Is there a God and a rational, moral order in the universe--or
is the whole scene one big cosmic crap shoot? Is death an end?
A beginning? Or is Bob Dylan correct when he sings that "people
don't live or die, people just float"?
Carolyn See, in her disturbing, but sometimes eerily tender Making
History, provides answers that you may not like as she creates
an absorbing, frightening world that extends from trendy Southern
California to the exotic, isolated fringes of the Pacific, "the
pretty blue plate with the thick gold rim."
Ms. See's wildly episodic story seems, at first, to drift chaotically
from viewpoint to viewpoint: an opening chapter narrated by Robin,
a zoned-out surfer, immediately precedes a second set in a gilded
corporate office related by an international venture capitalist
which, in turn, flows into others narrated by an angst-ridden
mother, a Simi Valley seer, a Hindu goddess--and the surfer again,
now dead, who discovers (Oh, Wow!) that the universe, like some
multi-galactic McDonald's, is structured around golden arches.
Reading this book is an unusual experience. Even while wholly
absorbed in a chapter, you find your mind drifting, wondering
who's going to show up next and what they will say or do.
But every plot twist, every line of dialogue, every seeming irrelevancy
eventually connects to the novel's philosophical core: "...there
are no such things as accidents." Instead, catastrophe is
integral to the world God designed, and the God who pushes the
buttons isn't benign (he's not even a He). And death? Merely being
alive, speaking, and feeling in another dimension that allows
the "dead" to observe, comment on--and even physically
enter ("Jerry's ribs rattled, his heart opened. Whitney jumped
right in.")--friends and loved ones left behind.
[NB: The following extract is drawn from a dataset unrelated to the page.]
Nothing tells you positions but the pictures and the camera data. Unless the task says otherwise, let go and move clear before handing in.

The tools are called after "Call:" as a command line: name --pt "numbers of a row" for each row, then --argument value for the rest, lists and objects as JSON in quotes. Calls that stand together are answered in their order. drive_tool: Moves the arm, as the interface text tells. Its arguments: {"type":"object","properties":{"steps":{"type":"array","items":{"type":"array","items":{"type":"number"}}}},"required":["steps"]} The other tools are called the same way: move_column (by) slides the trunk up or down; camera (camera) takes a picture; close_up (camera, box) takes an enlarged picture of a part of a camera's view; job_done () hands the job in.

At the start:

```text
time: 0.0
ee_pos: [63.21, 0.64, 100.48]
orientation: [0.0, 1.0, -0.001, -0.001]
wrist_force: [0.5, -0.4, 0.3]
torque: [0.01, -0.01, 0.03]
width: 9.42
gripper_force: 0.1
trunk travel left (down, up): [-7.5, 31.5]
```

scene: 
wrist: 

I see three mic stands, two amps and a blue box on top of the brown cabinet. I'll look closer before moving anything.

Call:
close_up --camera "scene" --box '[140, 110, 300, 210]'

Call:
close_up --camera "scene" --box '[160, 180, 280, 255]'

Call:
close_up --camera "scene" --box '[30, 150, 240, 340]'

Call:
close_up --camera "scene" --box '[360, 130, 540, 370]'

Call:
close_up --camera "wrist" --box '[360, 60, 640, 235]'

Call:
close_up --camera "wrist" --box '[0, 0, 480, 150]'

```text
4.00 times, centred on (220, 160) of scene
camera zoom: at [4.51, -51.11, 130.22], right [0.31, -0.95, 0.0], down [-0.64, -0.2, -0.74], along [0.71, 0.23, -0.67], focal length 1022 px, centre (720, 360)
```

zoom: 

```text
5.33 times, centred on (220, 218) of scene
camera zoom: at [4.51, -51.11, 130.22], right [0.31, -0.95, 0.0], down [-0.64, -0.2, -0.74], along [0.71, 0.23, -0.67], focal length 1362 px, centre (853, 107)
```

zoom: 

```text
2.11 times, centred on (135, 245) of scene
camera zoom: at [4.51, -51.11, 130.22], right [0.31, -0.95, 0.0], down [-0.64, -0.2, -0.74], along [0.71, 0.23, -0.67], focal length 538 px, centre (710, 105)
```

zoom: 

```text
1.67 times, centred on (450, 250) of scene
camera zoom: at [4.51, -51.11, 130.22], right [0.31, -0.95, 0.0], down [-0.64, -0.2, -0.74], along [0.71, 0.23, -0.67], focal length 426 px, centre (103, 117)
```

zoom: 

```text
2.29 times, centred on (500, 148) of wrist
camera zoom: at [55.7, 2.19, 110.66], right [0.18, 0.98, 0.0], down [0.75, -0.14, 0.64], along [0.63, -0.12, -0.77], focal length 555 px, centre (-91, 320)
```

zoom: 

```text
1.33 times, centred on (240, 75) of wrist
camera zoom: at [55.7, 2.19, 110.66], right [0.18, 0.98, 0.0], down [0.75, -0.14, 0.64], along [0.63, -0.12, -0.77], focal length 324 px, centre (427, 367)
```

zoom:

Making History is a hard novel to characterize--but try to imagine
Judith Guest's Ordinary People meeting The Tibetan Book of Living
and Dying with bits of Einstein and particle physics sprinkled
throughout. Oh. And a little Ralph Waldo Emerson, too. A hard-edged
dissection of an affluent and loving, but also dysfunctional family
whose tragedies provide the pulpit from which Ms. See preaches
her disturbing metaphysics.
On its surface, the story's not that complicated.
Jerry Bridges, financier and visionary (reminiscent of Tom Wolfe's
Sherman McCoy, but nicer), has a house right out of Architectural
Digest in tony Pacific Palisades, an ocean view, a garden "exploding
with bougainvillea", the requisite Beemer and car phone,
and a family including wife Wynn, who married Jerry (her second
husband) for the security he provides, two adorable kids, and
stepdaughter Whitney, a gorgeous, but star-crossed teen whom Jerry
treats with coolness to mask his fierce physical desire.
But his family is often an afterthought. Jerry's consuming obsession,
the driving force in his life, is to literally create a perfect
world--better even than God's creation--in the most primitive
reaches of New Guinea. In pitching his grandiose plans to a consortium
of Japanese and Australian high rollers backed by the World Bank,
Jerry is nearly evangelical in communicating his vision:
They would build an artificial community, a unit defined by economics
and (even ethical) values as much as nationalistic considerations....
A world--if everything went well--where workers were treated fairly,
tourist money poured in, and the diversified economy spun along
like a self-winding watch. Her miniature country would be a Hong
Kong, but without the congestion; a Singapore, but without the
fascism; a Catalina, but with meaningful work attached to it;
a Bali, but without the hard-eyed peddlers. A better world.
Chasing his dream and the money to realize it, Jerry spends a
year traveling to Tokyo, Australia, then the backwaters of Indonesia
and New Guinea, the latter vividly evoked by Ms. See.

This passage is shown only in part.